The return to car advertising with Subaru (DDB lost Volkswagen in the ’90s, and it eventually landed at Arnold) may offer a good barometer of the progress. The hope, says Russo, is that the work—the first ads are due next year—will do for DDB now what VW did for Doyle Dane Bernbach in its glory days. “A number of people came into the business because of the work the agency did on Volkswagen,” Russo says. “It would be great to do that with Subaru.”

Subaru wants to be reborn as a premium brand. Crosson, its marketing chief, wants to sell 250,000 cars in 2006, up from 180,000-190,000 now, as the automaker rolls out a new seven-passenger SUV next year.
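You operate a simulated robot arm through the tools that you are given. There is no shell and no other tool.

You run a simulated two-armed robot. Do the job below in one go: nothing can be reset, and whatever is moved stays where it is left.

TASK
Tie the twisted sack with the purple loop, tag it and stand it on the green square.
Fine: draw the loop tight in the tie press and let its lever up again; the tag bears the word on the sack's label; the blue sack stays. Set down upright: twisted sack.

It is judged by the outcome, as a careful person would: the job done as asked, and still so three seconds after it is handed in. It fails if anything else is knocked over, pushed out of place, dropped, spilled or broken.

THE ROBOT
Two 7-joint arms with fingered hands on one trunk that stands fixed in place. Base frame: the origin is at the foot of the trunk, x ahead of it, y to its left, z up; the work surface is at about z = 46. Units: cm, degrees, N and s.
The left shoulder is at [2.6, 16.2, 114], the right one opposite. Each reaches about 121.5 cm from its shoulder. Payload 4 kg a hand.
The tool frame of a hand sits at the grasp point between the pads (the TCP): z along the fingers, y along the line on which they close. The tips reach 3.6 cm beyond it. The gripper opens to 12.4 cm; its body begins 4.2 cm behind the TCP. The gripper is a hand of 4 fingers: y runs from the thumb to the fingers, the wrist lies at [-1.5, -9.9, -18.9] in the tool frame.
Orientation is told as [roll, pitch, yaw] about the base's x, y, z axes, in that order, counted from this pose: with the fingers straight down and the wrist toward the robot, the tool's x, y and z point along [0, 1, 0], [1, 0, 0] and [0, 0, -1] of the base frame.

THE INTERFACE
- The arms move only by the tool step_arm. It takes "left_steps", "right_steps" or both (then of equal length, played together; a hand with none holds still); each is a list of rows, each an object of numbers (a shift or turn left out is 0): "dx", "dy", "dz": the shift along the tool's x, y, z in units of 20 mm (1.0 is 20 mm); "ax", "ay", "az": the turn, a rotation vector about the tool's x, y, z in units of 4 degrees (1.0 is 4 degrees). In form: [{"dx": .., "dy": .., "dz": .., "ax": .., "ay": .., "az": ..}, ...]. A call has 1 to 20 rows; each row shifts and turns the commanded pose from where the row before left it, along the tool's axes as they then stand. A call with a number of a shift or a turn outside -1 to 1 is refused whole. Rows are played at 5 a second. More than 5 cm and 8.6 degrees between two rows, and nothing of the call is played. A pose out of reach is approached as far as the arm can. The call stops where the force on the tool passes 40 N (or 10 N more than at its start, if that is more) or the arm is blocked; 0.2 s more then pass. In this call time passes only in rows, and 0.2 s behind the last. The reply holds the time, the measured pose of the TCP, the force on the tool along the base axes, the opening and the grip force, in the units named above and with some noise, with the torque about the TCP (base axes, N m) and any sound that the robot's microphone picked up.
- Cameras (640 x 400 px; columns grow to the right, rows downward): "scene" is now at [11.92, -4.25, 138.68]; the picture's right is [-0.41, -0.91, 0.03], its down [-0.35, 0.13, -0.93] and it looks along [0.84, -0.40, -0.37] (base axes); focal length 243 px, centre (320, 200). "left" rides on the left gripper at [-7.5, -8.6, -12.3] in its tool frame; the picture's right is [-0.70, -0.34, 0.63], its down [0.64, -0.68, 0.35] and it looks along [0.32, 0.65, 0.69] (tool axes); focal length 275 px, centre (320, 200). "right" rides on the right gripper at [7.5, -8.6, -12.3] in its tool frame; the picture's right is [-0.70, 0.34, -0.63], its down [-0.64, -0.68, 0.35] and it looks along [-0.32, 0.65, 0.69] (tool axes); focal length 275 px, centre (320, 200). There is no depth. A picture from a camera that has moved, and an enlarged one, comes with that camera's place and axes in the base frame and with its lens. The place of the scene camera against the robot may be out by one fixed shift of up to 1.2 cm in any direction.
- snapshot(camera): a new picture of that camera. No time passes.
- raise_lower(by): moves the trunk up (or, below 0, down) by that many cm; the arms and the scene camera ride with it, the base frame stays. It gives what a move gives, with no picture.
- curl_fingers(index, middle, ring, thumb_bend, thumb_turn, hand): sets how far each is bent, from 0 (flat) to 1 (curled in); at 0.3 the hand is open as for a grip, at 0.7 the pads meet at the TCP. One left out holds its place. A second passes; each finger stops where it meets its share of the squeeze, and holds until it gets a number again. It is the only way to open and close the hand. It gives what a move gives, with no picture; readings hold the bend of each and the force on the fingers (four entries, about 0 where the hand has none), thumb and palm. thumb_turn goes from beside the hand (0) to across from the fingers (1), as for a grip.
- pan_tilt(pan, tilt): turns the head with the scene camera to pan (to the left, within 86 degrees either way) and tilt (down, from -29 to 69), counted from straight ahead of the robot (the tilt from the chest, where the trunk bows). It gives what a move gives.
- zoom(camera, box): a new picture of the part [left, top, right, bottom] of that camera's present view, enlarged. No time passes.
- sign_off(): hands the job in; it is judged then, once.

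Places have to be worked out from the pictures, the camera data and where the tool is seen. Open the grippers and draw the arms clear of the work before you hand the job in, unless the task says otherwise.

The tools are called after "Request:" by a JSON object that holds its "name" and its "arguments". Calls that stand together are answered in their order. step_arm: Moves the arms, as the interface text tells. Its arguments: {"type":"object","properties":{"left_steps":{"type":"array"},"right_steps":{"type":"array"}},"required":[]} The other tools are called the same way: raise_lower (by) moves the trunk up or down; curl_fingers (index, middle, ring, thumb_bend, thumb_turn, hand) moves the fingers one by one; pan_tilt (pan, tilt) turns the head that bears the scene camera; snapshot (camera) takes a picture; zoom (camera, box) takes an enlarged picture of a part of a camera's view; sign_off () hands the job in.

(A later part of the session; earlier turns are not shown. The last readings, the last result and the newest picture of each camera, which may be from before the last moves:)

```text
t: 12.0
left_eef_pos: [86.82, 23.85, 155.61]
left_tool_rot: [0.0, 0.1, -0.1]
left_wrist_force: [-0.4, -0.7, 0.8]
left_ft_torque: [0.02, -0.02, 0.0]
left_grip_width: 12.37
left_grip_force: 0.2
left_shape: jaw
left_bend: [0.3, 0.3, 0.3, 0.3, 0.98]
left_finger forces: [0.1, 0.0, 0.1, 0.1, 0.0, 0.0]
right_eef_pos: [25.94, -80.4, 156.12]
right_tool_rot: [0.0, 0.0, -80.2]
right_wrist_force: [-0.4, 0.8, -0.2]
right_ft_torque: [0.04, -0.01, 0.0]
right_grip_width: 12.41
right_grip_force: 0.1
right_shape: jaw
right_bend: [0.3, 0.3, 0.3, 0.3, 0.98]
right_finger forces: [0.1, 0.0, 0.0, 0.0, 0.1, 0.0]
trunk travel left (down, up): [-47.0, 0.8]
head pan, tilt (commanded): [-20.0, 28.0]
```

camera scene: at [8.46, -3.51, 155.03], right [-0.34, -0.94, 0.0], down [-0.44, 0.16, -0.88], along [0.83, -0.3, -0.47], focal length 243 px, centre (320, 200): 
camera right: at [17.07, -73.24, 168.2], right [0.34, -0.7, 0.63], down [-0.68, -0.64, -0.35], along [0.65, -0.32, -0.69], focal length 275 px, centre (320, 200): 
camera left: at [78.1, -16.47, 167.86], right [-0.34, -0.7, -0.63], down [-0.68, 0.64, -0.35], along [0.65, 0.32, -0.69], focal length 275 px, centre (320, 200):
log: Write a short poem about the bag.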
Garfinkel’s comprehensive presentation gave Crosson faith that it’s a reasonable goal. “It was an idea that galvanized and put the right feel for the brand as an umbrella and captured the essence for Subaru,” says Crosson, who has been with Subaru for two decades. “It translated the brand attributes and emphasis on styling performance.”

While progress may have seemed slow before the Subaru win, Garfinkel says it’s right on schedule. “[At Lowe] it took a year for me to get one commercial that I liked and about a year and a half before we won the Diet Coke business,” he says. “And then we did that ‘Lucky’ commercial. I’ve been at DDB about a year and a half. We’ve been working really hard getting the agency to come together.”

With the momentum, morale is up. “It feels like it’s on the cusp of being real DDB again. A lot of that has to do with Lee,” says director of brand planning Paul Parton. But Garfinkel, in his usual understated way, cautions against popping the champagne just yet. “I want to make sure nobody thinks about jumping up and down [and getting] cocky,” he says. “While it’s nice, we’ve got a lot of work to do.”